[begin EXCERPT TO READ]

Viewing The Park - 2nd Mx-1 Test Shot

by davidstorm

Another from yesterday with the Mx-1, this one was to test the dynamic range, from dark shadow on the left to strong highlight in the sky. It's incredible what this little sensor records, the dynamic range is not far short of my K-5iis and K-3 DSLR's.

The subject is my wife Nicky, the location is Rother Valley Country Park, South Yorkshire.
Uploaded31/07/2016 - 21:53
CategoryLandscape / Travel
Shutter Speed1/800
Aperturef/3.2
LensN/A
ISO100
Focal Length6mm

Ellida
Posted 31/07/2016 - 22:04 Link
It's a crackin' shot with a wonderfully balanced composition.
Graham
Posted 31/07/2016 - 22:35 Link
As Above, I would like a MX-1
PPG Link
Flickr
GIULIO57
Posted 01/08/2016 - 07:12 Link
It works....Please try to shoot another subject similar to this one but using pattern/matrix and average center balanced exposure. Thanks
PPG
Posted 01/08/2016 - 09:14 Link
Very nice David... Lovely balance to the compo...

[end EXCERPT TO READ]
[begin INFORMATION SUPPLIED]

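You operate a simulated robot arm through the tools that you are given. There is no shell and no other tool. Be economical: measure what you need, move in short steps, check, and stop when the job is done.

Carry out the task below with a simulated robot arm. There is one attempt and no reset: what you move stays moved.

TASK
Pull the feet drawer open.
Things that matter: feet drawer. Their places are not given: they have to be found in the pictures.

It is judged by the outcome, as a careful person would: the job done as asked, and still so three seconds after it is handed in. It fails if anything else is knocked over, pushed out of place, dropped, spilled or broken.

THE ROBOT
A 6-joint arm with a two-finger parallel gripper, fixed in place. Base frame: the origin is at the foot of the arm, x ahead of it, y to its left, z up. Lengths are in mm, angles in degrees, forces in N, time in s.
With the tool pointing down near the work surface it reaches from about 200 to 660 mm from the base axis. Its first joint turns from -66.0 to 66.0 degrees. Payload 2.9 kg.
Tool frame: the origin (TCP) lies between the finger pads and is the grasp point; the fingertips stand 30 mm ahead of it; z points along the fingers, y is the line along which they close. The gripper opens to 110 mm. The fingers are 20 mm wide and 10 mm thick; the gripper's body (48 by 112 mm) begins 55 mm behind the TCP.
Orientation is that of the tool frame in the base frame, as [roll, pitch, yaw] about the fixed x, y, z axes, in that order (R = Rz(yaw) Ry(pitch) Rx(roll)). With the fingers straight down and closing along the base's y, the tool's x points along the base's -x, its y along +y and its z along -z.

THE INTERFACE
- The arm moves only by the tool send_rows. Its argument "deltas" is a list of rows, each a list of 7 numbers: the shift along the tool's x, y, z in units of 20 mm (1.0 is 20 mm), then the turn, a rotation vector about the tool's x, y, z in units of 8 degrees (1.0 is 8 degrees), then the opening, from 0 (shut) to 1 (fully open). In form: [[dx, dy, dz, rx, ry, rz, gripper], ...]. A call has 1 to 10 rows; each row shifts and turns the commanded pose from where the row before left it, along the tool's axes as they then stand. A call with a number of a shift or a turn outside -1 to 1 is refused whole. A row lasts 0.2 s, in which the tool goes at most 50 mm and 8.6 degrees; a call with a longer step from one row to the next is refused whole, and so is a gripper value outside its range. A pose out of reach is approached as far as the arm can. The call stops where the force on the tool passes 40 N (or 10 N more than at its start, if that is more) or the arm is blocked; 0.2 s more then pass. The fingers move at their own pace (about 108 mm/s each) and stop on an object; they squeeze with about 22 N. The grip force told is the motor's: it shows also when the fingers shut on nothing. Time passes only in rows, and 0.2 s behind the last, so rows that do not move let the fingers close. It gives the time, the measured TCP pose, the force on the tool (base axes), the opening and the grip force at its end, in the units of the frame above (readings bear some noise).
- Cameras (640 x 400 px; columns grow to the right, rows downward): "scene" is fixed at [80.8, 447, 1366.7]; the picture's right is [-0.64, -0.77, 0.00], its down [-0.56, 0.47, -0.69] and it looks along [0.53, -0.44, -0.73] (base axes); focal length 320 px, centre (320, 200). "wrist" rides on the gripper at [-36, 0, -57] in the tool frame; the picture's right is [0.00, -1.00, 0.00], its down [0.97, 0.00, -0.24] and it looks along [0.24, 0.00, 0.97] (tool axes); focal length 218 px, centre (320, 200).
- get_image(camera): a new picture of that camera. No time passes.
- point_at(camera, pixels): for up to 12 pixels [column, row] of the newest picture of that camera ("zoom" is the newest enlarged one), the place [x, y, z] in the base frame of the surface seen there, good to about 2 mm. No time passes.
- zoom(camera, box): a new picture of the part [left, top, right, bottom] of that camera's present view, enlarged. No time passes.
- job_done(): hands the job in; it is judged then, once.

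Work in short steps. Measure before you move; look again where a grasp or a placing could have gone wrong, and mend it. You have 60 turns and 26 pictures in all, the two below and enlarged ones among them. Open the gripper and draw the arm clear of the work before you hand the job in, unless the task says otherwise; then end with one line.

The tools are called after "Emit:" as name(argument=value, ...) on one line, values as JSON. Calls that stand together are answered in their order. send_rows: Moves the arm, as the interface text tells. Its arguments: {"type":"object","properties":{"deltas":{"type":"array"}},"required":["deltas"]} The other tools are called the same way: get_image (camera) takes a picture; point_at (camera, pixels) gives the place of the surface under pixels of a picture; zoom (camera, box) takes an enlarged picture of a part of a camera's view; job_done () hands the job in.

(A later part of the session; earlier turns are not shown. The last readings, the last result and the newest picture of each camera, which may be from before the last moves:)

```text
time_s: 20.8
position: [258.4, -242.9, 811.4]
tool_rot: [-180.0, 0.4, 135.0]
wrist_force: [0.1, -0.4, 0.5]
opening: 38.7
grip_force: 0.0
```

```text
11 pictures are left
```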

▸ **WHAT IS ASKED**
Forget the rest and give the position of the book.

[end INFORMATION SUPPLIED]

▸ **WHAT IS ASKED**
[a] Exactly as written, return the lines from the line containing "- get_image(camera): a" through the line containing "- point_at(camera, pixels): for", both included.
[b] Resume the excerpt to read where it left off.

▸ **RESULTS FOR THE EXERCISE**
[a]
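- get_image(camera): a new picture of that camera. No time passes.
- point_at(camera, pixels): for up to 12 pixels [column, row] of the newest picture of that camera ("zoom" is the newest enlarged one), the place [x, y, z] in the base frame of the surface seen there, good to about 2 mm. No time passes.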

[b]
Best
davidstorm
Posted 01/08/2016 - 14:34 Link
GIULIO57 wrote:
It works....Please try to shoot another subject similar to this one but using pattern/matrix and average center balanced exposure. Thanks

Hi Giulio

I was actually using exposure compensation (-1 stop) on this image, so there was some manual control involved. I had taken 2 previous shots with no adjustment and the sky was burned out, so I adjusted backwards to -1 stop and this corrected the issue in the sky. I wanted to see if I could still process the image to show shadow details and the answer was 'yes', the sensor has coped very well with the dark areas. I think just using the centre weighted average, or the pattern/matrix exposure without any adjustment will often result in burn-out in the skies and I always favour 'under-exposure' to avoid this. Sorry for the long rambling response, just wanted to explain a bit more!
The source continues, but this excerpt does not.